═══ Given information ═══

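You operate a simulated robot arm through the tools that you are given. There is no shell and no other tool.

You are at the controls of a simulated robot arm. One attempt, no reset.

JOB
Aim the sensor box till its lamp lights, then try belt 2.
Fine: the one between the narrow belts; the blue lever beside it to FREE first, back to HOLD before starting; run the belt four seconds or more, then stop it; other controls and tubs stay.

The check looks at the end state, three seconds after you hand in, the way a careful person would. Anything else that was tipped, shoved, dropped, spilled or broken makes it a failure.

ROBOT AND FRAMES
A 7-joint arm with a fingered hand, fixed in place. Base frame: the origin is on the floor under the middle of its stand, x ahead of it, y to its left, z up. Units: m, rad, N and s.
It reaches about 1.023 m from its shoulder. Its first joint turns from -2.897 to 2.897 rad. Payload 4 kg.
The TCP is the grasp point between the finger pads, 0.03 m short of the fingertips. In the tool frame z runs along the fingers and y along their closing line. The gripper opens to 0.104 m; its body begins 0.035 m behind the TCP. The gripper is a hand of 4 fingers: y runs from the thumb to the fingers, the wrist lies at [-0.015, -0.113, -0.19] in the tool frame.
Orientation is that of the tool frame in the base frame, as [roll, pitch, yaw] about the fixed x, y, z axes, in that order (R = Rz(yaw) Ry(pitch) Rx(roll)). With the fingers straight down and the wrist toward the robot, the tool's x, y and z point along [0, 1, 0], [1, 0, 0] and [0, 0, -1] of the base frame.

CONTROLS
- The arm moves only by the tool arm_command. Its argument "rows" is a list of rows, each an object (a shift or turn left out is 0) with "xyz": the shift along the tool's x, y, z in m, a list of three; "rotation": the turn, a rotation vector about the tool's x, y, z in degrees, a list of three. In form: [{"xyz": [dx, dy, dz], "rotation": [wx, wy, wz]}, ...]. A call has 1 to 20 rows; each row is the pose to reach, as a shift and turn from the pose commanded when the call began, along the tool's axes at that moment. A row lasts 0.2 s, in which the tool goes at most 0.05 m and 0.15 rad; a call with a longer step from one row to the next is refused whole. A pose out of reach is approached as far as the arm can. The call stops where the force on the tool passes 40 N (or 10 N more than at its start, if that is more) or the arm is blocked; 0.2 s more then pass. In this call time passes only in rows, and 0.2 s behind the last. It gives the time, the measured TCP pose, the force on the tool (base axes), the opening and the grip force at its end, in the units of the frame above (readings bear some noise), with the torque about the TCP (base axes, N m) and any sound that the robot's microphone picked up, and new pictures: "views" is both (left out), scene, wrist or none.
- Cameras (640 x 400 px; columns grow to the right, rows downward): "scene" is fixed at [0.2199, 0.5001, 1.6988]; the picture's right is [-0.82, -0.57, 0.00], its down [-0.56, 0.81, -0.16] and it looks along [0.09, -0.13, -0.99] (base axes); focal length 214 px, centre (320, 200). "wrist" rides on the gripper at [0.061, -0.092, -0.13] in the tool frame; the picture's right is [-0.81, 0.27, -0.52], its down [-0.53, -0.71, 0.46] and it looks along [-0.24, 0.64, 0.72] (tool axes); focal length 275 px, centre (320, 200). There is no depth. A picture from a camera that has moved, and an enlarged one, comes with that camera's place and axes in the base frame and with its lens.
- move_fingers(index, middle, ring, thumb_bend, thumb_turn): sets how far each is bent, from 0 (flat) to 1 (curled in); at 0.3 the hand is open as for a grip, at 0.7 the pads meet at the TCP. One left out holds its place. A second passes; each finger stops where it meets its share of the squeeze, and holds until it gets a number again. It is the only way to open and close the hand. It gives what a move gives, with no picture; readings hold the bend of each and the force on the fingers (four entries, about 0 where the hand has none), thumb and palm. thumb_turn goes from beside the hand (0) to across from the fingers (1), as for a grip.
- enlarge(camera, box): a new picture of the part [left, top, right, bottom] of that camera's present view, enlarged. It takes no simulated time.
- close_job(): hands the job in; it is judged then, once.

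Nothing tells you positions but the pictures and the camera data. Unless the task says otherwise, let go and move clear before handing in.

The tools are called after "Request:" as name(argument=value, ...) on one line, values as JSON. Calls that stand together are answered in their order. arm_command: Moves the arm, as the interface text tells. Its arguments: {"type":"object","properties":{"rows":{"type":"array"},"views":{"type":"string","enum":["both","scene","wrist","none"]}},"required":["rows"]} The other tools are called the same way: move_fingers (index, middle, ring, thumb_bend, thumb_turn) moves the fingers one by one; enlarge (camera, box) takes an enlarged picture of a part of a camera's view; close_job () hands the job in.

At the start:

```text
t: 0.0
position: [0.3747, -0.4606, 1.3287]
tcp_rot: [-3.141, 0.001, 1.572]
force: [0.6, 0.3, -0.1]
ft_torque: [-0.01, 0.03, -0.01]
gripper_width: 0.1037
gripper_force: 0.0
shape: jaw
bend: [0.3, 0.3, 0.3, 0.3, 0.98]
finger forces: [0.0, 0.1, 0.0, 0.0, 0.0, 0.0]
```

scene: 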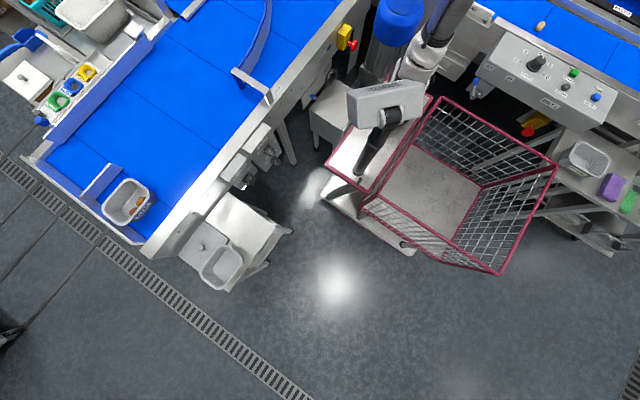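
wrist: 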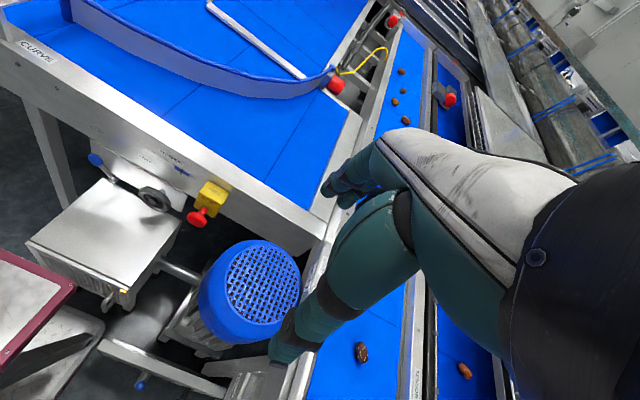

═══

**Given instruction**
Write out again every line above exactly as given; the pictures do not belong in the copy. Use JSON: a list with one string for each line that is not empty.

**Result for this exercise**
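[
  "You operate a simulated robot arm through the tools that you are given. There is no shell and no other tool.",
  "You are at the controls of a simulated robot arm. One attempt, no reset.",
  "JOB",
  "Aim the sensor box till its lamp lights, then try belt 2.",
  "Fine: the one between the narrow belts; the blue lever beside it to FREE first, back to HOLD before starting; run the belt four seconds or more, then stop it; other controls and tubs stay.",
  "The check looks at the end state, three seconds after you hand in, the way a careful person would. Anything else that was tipped, shoved, dropped, spilled or broken makes it a failure.",
  "ROBOT AND FRAMES",
  "A 7-joint arm with a fingered hand, fixed in place. Base frame: the origin is on the floor under the middle of its stand, x ahead of it, y to its left, z up. Units: m, rad, N and s.",
  "It reaches about 1.023 m from its shoulder. Its first joint turns from -2.897 to 2.897 rad. Payload 4 kg.",
  "The TCP is the grasp point between the finger pads, 0.03 m short of the fingertips. In the tool frame z runs along the fingers and y along their closing line. The gripper opens to 0.104 m; its body begins 0.035 m behind the TCP. The gripper is a hand of 4 fingers: y runs from the thumb to the fingers, the wrist lies at [-0.015, -0.113, -0.19] in the tool frame.",
  "Orientation is that of the tool frame in the base frame, as [roll, pitch, yaw] about the fixed x, y, z axes, in that order (R = Rz(yaw) Ry(pitch) Rx(roll)). With the fingers straight down and the wrist toward the robot, the tool's x, y and z point along [0, 1, 0], [1, 0, 0] and [0, 0, -1] of the base frame.",
  "CONTROLS",
  "- The arm moves only by the tool arm_command. Its argument \"rows\" is a list of rows, each an object (a shift or turn left out is 0) with \"xyz\": the shift along the tool's x, y, z in m, a list of three; \"rotation\": the turn, a rotation vector about the tool's x, y, z in degrees, a list of three. In form: [{\"xyz\": [dx, dy, dz], \"rotation\": [wx, wy, wz]}, ...]. A call has 1 to 20 rows; each row is the pose to reach, as a shift and turn from the pose commanded when the call began, along the tool's axes at that moment. A row lasts 0.2 s, in which the tool goes at most 0.05 m and 0.15 rad; a call with a longer step from one row to the next is refused whole. A pose out of reach is approached as far as the arm can. The call stops where the force on the tool passes 40 N (or 10 N more than at its start, if that is more) or the arm is blocked; 0.2 s more then pass. In this call time passes only in rows, and 0.2 s behind the last. It gives the time, the measured TCP pose, the force on the tool (base axes), the opening and the grip force at its end, in the units of the frame above (readings bear some noise), with the torque about the TCP (base axes, N m) and any sound that the robot's microphone picked up, and new pictures: \"views\" is both (left out), scene, wrist or none.",
  "- Cameras (640 x 400 px; columns grow to the right, rows downward): \"scene\" is fixed at [0.2199, 0.5001, 1.6988]; the picture's right is [-0.82, -0.57, 0.00], its down [-0.56, 0.81, -0.16] and it looks along [0.09, -0.13, -0.99] (base axes); focal length 214 px, centre (320, 200). \"wrist\" rides on the gripper at [0.061, -0.092, -0.13] in the tool frame; the picture's right is [-0.81, 0.27, -0.52], its down [-0.53, -0.71, 0.46] and it looks along [-0.24, 0.64, 0.72] (tool axes); focal length 275 px, centre (320, 200). There is no depth. A picture from a camera that has moved, and an enlarged one, comes with that camera's place and axes in the base frame and with its lens.",
  "- move_fingers(index, middle, ring, thumb_bend, thumb_turn): sets how far each is bent, from 0 (flat) to 1 (curled in); at 0.3 the hand is open as for a grip, at 0.7 the pads meet at the TCP. One left out holds its place. A second passes; each finger stops where it meets its share of the squeeze, and holds until it gets a number again. It is the only way to open and close the hand. It gives what a move gives, with no picture; readings hold the bend of each and the force on the fingers (four entries, about 0 where the hand has none), thumb and palm. thumb_turn goes from beside the hand (0) to across from the fingers (1), as for a grip.",
  "- enlarge(camera, box): a new picture of the part [left, top, right, bottom] of that camera's present view, enlarged. It takes no simulated time.",
  "- close_job(): hands the job in; it is judged then, once.",
  "Nothing tells you positions but the pictures and the camera data. Unless the task says otherwise, let go and move clear before handing in.",
  "The tools are called after \"Request:\" as name(argument=value, ...) on one line, values as JSON. Calls that stand together are answered in their order. arm_command: Moves the arm, as the interface text tells. Its arguments: {\"type\":\"object\",\"properties\":{\"rows\":{\"type\":\"array\"},\"views\":{\"type\":\"string\",\"enum\":[\"both\",\"scene\",\"wrist\",\"none\"]}},\"required\":[\"rows\"]} The other tools are called the same way: move_fingers (index, middle, ring, thumb_bend, thumb_turn) moves the fingers one by one; enlarge (camera, box) takes an enlarged picture of a part of a camera's view; close_job () hands the job in.",
  "At the start:",
  "```text",
  "t: 0.0",
  "position: [0.3747, -0.4606, 1.3287]",
  "tcp_rot: [-3.141, 0.001, 1.572]",
  "force: [0.6, 0.3, -0.1]",
  "ft_torque: [-0.01, 0.03, -0.01]",
  "gripper_width: 0.1037",
  "gripper_force: 0.0",
  "shape: jaw",
  "bend: [0.3, 0.3, 0.3, 0.3, 0.98]",
  "finger forces: [0.0, 0.1, 0.0, 0.0, 0.0, 0.0]",
  "```",
  "scene: ",
  "wrist: "
]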